____ Document segment

TIEMPO ORDINARIO, Domingo IV

Lecturas Bíblico-Litúrgicas:

1ª lectura: So 2,3; 3,12-13
2ª lectura: 1Co 1,26-31
3ª lectura: Mt 5,1-12ª

 

Los buscadores de Dios no se buscan a sí mismos. Su búsqueda nace de la necesidad experimentada en sus corazones. Los que hablan mucho de la humildad son los que carecen de ella, los soberbios. Y la soberbia fue la característica de los tiempos de Sofonías, a finales del siglo séptimo. Aprovechando la minoría de edad del rey Josías, los jefes y los jueces se convirtieron en depredadores despiadados; los profetas se prostituyeron anunciando arrogantemente la mentira; los sacerdotes tergiversaron su misión y son acusados de violar la ley. El mal se convirtió en la norma generalizada de la conducta (So 3,1ss).

 

Ante esta situación se anuncia el día de Yahvé, “día de ira es aquél, día de angustia y de congoja, día de ruina y asolamiento, día de tiniebla y oscuridad, día de sombras y densos nubarrones, día de trompeta y alarma en las ciudades fuertes y en las altas torres” (1,7.15-16: el texto citado es la fuente en la que se inspiró Tomás de Celano para la composición del estremecedor Dies irae.

 

Frente al día de castigo de Yahvé por tanta maldad aparece, en  contrapunto, el día de la remuneración: para el pueblo humilde y sencillo todavía queda una esperanza, la esperanza de los pobres que cumplen sus mandatos. Buscando la justicia y la humildad, podrán tener refugio en el Señor el día de su ira: “Dios es nuestro amparo y nuestra fortaleza, nuestro pronto auxilio en las tribulaciones. Por eso no hemos de temer aunque tiemble la tierra, aunque caigan los montes al seno del mar” (Sal 46, 2-4). La presencia de Yahvé en Sión, en Jerusalén, se convierte en el Dios inexpugnable. El “resto” es una realidad apoyada en la Roca de Israel.

 

El evangelio se centra en los auténticos buscadores de Dios, cuya remuneración se hace inseparable de Dios mismo (tercera lectura). Las Bienaventuranzas deben ser enmarcadas en un género literario amplio conocido por este nombre (macarismos, en griego; nosotros hemos optado por “dichosos”, atendiendo a la costumbre que se ha generalizado de traducirla así) tanto en el AT como en el Nuevo. Las Bien. o dichas hacen referencia exclusiva a la singular alegría que surge en el ser humano por su participación en la salud-salvación-vida-reino de Dios:

 

“Todas las generaciones me llamarán “bienaventurada” (Lc 1,48).

________
____ Data extract

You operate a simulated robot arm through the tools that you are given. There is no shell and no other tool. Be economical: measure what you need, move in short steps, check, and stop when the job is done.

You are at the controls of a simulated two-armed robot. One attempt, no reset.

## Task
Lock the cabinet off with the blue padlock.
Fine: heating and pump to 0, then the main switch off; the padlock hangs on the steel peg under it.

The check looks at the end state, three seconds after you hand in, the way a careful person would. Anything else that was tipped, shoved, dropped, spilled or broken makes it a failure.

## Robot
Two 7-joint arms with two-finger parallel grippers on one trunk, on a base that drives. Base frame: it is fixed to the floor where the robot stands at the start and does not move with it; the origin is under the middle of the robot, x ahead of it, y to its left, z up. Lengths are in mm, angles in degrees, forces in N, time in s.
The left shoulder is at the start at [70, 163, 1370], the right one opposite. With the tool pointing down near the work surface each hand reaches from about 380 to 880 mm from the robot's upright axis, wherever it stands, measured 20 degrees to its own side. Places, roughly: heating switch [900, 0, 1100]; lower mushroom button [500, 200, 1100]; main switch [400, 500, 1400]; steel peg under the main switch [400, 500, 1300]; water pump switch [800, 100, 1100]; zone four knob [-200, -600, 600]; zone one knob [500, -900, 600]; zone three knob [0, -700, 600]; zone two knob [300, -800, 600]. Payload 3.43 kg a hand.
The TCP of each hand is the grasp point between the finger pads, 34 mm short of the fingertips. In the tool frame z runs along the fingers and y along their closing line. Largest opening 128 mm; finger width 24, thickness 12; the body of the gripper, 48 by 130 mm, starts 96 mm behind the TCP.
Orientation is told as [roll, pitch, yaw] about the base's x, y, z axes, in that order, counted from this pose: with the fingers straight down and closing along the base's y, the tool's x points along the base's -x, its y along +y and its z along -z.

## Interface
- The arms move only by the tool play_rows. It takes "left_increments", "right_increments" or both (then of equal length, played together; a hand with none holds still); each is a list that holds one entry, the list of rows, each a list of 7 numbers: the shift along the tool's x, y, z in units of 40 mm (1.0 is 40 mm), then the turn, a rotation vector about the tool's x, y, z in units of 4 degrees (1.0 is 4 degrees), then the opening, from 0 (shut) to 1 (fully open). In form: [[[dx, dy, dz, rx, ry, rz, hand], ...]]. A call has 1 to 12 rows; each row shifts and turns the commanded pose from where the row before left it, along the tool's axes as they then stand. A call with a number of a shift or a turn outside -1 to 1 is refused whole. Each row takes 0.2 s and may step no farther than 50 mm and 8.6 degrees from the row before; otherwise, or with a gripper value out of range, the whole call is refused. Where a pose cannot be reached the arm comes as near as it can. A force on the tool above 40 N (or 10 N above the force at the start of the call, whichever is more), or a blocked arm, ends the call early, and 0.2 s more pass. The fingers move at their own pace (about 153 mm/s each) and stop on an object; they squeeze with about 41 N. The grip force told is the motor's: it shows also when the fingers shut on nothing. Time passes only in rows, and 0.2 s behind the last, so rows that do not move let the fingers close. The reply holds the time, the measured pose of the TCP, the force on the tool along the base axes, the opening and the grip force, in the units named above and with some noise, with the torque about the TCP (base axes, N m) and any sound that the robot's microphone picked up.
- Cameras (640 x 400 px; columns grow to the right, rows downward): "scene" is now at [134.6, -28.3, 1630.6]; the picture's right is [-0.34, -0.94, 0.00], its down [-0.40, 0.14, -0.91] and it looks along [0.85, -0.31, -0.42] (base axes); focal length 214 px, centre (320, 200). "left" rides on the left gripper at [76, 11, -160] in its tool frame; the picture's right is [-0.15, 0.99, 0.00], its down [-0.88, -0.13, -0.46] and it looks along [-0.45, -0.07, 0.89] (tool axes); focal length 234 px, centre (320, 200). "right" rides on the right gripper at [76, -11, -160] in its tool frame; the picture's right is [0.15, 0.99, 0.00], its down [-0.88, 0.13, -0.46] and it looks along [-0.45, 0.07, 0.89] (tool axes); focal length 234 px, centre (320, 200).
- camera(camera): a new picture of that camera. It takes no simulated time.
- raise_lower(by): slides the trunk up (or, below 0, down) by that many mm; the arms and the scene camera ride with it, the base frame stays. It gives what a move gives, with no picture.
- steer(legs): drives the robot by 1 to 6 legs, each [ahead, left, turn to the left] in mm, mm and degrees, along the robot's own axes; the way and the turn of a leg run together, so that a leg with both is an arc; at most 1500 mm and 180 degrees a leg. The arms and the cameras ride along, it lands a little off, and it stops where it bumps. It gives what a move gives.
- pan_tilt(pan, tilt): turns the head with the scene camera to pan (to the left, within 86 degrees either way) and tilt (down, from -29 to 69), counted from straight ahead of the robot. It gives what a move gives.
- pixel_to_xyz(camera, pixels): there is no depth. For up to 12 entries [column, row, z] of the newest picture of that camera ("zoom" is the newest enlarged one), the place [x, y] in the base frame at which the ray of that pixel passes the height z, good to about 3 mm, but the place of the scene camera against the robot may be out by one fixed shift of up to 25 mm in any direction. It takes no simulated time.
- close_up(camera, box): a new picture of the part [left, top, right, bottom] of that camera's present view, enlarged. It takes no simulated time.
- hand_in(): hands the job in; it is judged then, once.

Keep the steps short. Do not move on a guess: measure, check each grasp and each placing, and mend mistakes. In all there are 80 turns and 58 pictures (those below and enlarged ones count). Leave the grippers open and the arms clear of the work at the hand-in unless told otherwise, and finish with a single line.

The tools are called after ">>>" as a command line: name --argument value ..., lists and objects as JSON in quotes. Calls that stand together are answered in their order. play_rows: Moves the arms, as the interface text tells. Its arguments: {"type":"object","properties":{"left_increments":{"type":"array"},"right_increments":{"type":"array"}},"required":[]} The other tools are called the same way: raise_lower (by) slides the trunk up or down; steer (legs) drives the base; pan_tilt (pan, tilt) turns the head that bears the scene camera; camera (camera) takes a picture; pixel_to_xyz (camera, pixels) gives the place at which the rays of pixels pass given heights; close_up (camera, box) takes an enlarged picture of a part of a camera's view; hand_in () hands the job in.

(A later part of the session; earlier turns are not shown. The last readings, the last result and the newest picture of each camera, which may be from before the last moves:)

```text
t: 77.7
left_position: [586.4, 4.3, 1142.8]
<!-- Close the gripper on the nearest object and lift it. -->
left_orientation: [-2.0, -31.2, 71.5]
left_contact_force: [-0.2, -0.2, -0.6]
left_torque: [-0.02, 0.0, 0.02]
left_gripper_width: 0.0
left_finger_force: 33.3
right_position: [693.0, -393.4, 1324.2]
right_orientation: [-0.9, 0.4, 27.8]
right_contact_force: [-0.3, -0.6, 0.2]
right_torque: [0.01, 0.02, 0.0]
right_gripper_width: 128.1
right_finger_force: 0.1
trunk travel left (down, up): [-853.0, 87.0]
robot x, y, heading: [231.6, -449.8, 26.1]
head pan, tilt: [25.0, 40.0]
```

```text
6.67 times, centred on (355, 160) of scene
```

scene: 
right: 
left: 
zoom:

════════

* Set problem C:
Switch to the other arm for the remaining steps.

________

* Set problem A:
Please copy out the portion of the document segment from "Frente al día" to "Roca de Israel." without changes.
* Set problem B:
Output the section opening with the line that has "- camera(camera): a" and closing with the line that has "- close_up(camera, box): a". Keep both end lines and leave out the rest.

* Exercise response A:
Frente al día de castigo de Yahvé por tanta maldad aparece, en  contrapunto, el día de la remuneración: para el pueblo humilde y sencillo todavía queda una esperanza, la esperanza de los pobres que cumplen sus mandatos. Buscando la justicia y la humildad, podrán tener refugio en el Señor el día de su ira: “Dios es nuestro amparo y nuestra fortaleza, nuestro pronto auxilio en las tribulaciones. Por eso no hemos de temer aunque tiemble la tierra, aunque caigan los montes al seno del mar” (Sal 46, 2-4). La presencia de Yahvé en Sión, en Jerusalén, se convierte en el Dios inexpugnable. El “resto” es una realidad apoyada en la Roca de Israel.

* Exercise response B:
- camera(camera): a new picture of that camera. It takes no simulated time.
- raise_lower(by): slides the trunk up (or, below 0, down) by that many mm; the arms and the scene camera ride with it, the base frame stays. It gives what a move gives, with no picture.
- steer(legs): drives the robot by 1 to 6 legs, each [ahead, left, turn to the left] in mm, mm and degrees, along the robot's own axes; the way and the turn of a leg run together, so that a leg with both is an arc; at most 1500 mm and 180 degrees a leg. The arms and the cameras ride along, it lands a little off, and it stops where it bumps. It gives what a move gives.
- pan_tilt(pan, tilt): turns the head with the scene camera to pan (to the left, within 86 degrees either way) and tilt (down, from -29 to 69), counted from straight ahead of the robot. It gives what a move gives.
- pixel_to_xyz(camera, pixels): there is no depth. For up to 12 entries [column, row, z] of the newest picture of that camera ("zoom" is the newest enlarged one), the place [x, y] in the base frame at which the ray of that pixel passes the height z, good to about 3 mm, but the place of the scene camera against the robot may be out by one fixed shift of up to 25 mm in any direction. It takes no simulated time.
- close_up(camera, box): a new picture of the part [left, top, right, bottom] of that camera's present view, enlarged. It takes no simulated time.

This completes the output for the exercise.